The stallion guards his mares against rivals or threats, usually a boss mare decides which way they will go to find water or pastures. When there is trouble horses will usually use their speed to outrun it. When they are in doubt or frightened, they blast off. They move, graze, drink, and socialize in this hierarchy of their pecking order.

So as a human being you want to be the herd boss and a leader. This is easy to say but to establish it in a respectful manner by their rules is not always so simple. To ask them to be brave in a situation where their impulse is to run or fight, requires skill and knowledge of their body language.

Horses can project themselves or their will, over considerable distance. A boss mare can project that, "don’t even look at that food it is mine" look from as far as 50-75 feet and sometimes further. To project yourself in this manner may not always be useful because it may intimidate your horse, and make it very hard for him to trust you because he may fear for his life.

The key is to be just notches above them in the pecking order unless they are being disrespectful. The price they have to pay has to be administered quickly and fairly. In most cases reaffirming your lead position consists of merely herding your horse ahead of you or turning back and forth. When this horse realizes that the path he chooses is not his but yours you start to take control. Geldings are usually the easiest to establish position over. Mares and then stallions usually follow in that order. Mares and stallions have the tendency to challenge your position more often - it is in their nature.

When humans are conscious of their behavior and how it is perceived by their horses, in other words, when they deal with a horse using horse rules, they stand a much better chance of controlling any situation.

In the last couple of years I have noticed that we, as trainers or leaders of horses, don't take enough of a proactive approach to helping our horses obtain the feel good - more importantly whether they want to or not. I have been finding that if I learn to capitalize on the natural relaxation reflexes with the horse and create a strong cue for it, it allows me to re-orient the horse to a good emotional state any time I feel the horse has the need.

This is very powerful stuff . When I can get a horse to release his own endorphins and get in a happy place, then everything I introduce after this will be seen in a more positive light. When applied correctly after having obtained respect in the yields, the confidence a horse gains in itself and in your lead is remarkable. At this point if we prove to the horse that we fear nothing and show them without out forcing them, to engage in a safe position, we discover where the name "Training for Courage" is rooted.

A creative friend and trainer, Allen Pogue, was the first to suggest that I was teaching courage for both horse and rider. It is about teaching people and horses to find their own courage and summon it whenever they want to.

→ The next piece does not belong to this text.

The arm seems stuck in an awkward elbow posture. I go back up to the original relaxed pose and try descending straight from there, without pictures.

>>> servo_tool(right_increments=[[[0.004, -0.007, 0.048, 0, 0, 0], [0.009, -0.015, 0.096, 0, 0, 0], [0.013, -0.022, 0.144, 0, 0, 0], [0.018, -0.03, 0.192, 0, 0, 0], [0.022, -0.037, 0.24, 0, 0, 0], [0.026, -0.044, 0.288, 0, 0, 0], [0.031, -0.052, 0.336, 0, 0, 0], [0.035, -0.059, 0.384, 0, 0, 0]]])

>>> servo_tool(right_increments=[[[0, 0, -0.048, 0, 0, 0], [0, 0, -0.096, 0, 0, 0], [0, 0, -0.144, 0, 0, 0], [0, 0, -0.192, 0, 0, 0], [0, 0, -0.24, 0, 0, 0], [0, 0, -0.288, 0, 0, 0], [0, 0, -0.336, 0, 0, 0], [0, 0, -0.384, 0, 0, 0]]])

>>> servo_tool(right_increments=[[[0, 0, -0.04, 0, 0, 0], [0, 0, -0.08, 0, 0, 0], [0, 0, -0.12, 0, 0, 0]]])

When leaders do this ,we ride different, as we are not afraid for our safety. We trust our horse because we have earned their trust and respect and have taught them to be responsible in their try. The horse becomes a much better athlete when we don't compromise its emotional state. Fear or confusion inhibits their intelligence and athletic performance - in that order. The beauty of it is that if we can keep bringing the horse to a feel good state with a creative flavor, we offer something special to the horse that they often cannot do for themselves.

This will eventually help us develop an exceptional relationship where we not only understand the horse's needs but understand ourselves a bit better as well. What an exciting and worthy journey it is, to develop such a mutual balance!

This is my roll as a guide in this journey - softening the learning curve while people find their own way to becoming a good leader, as well as helping their horses to become confident followers. It is truly the dance of life.